組込みシステムの開発のほとんどは派生製品開発の連続となっている。このような派生製品を効率的に開発する方法論としてプロダクトライン開発と派生開発が知られている。プロダクトライン開発は,製品間の共通性と相違性を分析し,相違性を吸収する機構を備えたソフトウェアアーキテクチャを定義し,そのアーキテクチャで用いられるコンポーネントをコア資産として開発,再利用する計画駆動の開発手法である。プロダクトライン開発は軌道に乗れば品質,コスト,納期の大きな改善が期待できる反面,その立ち上げにはコストが嵩みがちである。それに対して,派生開発は,既存製品に対する追加/変更要求の実現に寄与する部分の追加/変更設計および実装を行う変更駆動の開発手法である。派生開発は度重なる追加/変更による複雑さの増大やアーキテクチャの崩壊に対応できる技術ではないが,導入障壁は小さく,我が国産業界での導入事例も多く報告されている。
そこで本研究では,導入障壁の小さい派生開発で派生製品の開発を続け,その過程において既存ソフトウェア資産の理解とアーキテクチャの定義,コア資産の開発を継続し,プロダクトライン開発の部分的適用の段階を経て,最終的には全体的適用の段階に移行するプロセスを提唱した。その移行の段階では,派生開発とプロダクトライン開発の異なるパラダイムが併走する中,ソフトウェア資産の管理を行う必要がある。そのためのコア資産管理手法も提唱した。
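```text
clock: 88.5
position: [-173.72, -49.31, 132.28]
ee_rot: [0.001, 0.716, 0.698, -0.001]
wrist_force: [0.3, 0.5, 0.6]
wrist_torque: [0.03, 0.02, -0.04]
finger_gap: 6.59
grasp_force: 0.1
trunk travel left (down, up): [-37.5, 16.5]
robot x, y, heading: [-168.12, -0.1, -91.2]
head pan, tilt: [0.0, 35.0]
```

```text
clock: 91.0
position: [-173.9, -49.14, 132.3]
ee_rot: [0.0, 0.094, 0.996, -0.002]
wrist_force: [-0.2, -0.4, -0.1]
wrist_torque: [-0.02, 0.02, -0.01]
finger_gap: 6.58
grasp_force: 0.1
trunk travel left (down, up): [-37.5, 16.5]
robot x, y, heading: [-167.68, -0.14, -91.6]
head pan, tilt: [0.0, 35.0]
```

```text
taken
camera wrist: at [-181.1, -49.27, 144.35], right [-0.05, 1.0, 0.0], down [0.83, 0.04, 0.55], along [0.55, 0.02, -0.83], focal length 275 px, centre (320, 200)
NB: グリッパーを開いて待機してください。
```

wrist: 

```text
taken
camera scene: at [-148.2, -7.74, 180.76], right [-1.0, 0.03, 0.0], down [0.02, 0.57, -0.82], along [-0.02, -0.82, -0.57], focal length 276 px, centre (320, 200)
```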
派生開発,プロダクトライン開発に限らず,一般のソフトウェア開発は不確実性がある中での意思決定の連続である。本研究では,ソフトウェア開発における不確実性を脅威ととらえ,その影響と対策を開発の初期段階で計画する不確実性フレームワークを提唱した。派生開発からプロダクトライン開発への移行もまた不確実性の中での意思決定活動であり,同フレームワークを移行管理に適用する方法論もあわせて提唱した。